Learning cannot be reduced to lists of curriculum objectives and learning outcomes. That we could think of learning as objectives and outcomes names a larger concern. That learning can be reduced to a thing that is rational, linear, plannable and predictable is a sign of calculative thinking. We need more thinking, not less. We need a thinking that can move beyond  the limits of calculation as the only way to grasp learning and teaching. Learning could be, and I believe should be, about being than knowing, we would take up the questions that are worth asking, thinking that is worthy of the name.

Footnotes

[1]  Martin Heidegger (Fred D. Wieck & J. Glenn G. Gray, trans.) What is Called Thinking (New York: Harper & Row, 1968).

 [2] Much continues to be written and analyzed about just what his role was as Rector of the University of Freiburg during the National Socialist Movement in 1933 as well as what the implications of his thought are for political, moral, and ethical philosophy.
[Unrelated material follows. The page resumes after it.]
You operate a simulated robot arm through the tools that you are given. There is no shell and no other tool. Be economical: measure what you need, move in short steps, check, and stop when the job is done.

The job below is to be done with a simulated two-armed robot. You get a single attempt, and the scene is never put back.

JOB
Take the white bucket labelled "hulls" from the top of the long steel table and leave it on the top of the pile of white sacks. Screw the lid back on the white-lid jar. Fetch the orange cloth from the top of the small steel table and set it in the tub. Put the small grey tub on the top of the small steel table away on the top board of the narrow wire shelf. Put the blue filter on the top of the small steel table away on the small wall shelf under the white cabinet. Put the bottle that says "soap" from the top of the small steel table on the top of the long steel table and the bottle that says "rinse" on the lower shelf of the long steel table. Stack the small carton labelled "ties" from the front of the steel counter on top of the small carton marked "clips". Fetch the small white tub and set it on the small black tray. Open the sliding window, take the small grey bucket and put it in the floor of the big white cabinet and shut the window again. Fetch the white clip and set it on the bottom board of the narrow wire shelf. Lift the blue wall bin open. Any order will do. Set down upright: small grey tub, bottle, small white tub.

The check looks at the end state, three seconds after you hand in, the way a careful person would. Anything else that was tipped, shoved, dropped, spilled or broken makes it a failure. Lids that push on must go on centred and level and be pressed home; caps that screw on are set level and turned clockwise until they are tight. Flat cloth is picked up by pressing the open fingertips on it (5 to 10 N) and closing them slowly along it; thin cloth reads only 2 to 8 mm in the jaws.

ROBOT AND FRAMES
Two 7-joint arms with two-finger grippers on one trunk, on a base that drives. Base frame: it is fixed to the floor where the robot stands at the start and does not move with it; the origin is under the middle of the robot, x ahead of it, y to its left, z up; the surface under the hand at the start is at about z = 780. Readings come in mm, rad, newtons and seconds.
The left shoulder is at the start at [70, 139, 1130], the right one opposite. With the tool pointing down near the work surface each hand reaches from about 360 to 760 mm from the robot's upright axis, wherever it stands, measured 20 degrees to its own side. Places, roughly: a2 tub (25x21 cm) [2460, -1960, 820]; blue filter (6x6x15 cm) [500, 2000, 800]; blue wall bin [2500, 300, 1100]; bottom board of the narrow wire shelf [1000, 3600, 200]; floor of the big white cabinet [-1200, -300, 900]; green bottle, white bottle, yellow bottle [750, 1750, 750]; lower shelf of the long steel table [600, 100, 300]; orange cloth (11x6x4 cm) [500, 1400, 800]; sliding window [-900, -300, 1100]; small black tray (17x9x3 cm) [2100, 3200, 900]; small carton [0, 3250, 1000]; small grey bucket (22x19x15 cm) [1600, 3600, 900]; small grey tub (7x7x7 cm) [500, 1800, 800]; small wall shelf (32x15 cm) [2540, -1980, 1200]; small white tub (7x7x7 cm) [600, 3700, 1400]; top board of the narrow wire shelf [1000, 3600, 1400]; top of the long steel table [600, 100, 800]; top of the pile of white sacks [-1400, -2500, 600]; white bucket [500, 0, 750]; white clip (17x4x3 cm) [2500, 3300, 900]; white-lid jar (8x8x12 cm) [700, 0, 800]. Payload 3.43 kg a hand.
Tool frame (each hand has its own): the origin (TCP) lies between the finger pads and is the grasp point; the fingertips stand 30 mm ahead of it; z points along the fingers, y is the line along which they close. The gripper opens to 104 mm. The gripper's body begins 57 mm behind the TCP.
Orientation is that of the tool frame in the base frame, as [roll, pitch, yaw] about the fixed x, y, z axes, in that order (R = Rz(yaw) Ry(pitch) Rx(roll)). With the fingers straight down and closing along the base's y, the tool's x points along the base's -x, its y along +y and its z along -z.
These thoughts are worthy of thinking, but they are not the focus of our thinking here.

[3] Martin Heidegger (Joan Stambaugh, trans.) Being and Time (Albany, NY: State University of New York Press, 1996).

[4]  Jurgen Habermas (T. McCarthy, Trans.). The theory of communicative action: Vol.1, Reason and rationalization in society. (Boston: Beacon Press, 1984).

 [5] This distinction also provides the way for transformative learning theory, grounds the theory in a philosophical perspective, approach, and history. Transformative learning is learning that helps identify the unthought and unspoken assumptions that frame our knowledge and understanding. Learning occurs as these frames or perspectives, in the process of being critically examined, are transformed. Learning as transformative learning is, then, the transformation of people’s perspectives. According to our Habermasian background, transformative learning is a branch off of the communicative learning, or learning that is focused on meaning-making and understanding.